## Job
Transcribe the data that follows precisely, omitting nothing.

## Data extract
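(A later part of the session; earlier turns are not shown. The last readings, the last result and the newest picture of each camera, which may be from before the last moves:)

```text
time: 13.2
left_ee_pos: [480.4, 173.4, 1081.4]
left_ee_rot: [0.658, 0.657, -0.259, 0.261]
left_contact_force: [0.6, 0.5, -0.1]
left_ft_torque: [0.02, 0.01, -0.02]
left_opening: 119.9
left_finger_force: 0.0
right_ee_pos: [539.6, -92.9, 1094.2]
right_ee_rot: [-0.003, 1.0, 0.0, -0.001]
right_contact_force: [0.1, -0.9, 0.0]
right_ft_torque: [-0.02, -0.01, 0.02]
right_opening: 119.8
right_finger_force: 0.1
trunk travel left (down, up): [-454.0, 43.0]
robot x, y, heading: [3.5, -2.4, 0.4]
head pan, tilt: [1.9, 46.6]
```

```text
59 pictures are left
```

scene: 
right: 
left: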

## The response
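(A later part of the session; earlier turns are not shown. The last readings, the last result and the newest picture of each camera, which may be from before the last moves:)

```text
time: 13.2
left_ee_pos: [480.4, 173.4, 1081.4]
left_ee_rot: [0.658, 0.657, -0.259, 0.261]
left_contact_force: [0.6, 0.5, -0.1]
left_ft_torque: [0.02, 0.01, -0.02]
left_opening: 119.9
left_finger_force: 0.0
right_ee_pos: [539.6, -92.9, 1094.2]
right_ee_rot: [-0.003, 1.0, 0.0, -0.001]
right_contact_force: [0.1, -0.9, 0.0]
right_ft_torque: [-0.02, -0.01, 0.02]
right_opening: 119.8
right_finger_force: 0.1
trunk travel left (down, up): [-454.0, 43.0]
robot x, y, heading: [3.5, -2.4, 0.4]
head pan, tilt: [1.9, 46.6]
```

```text
59 pictures are left
```

scene: 
right: 
left: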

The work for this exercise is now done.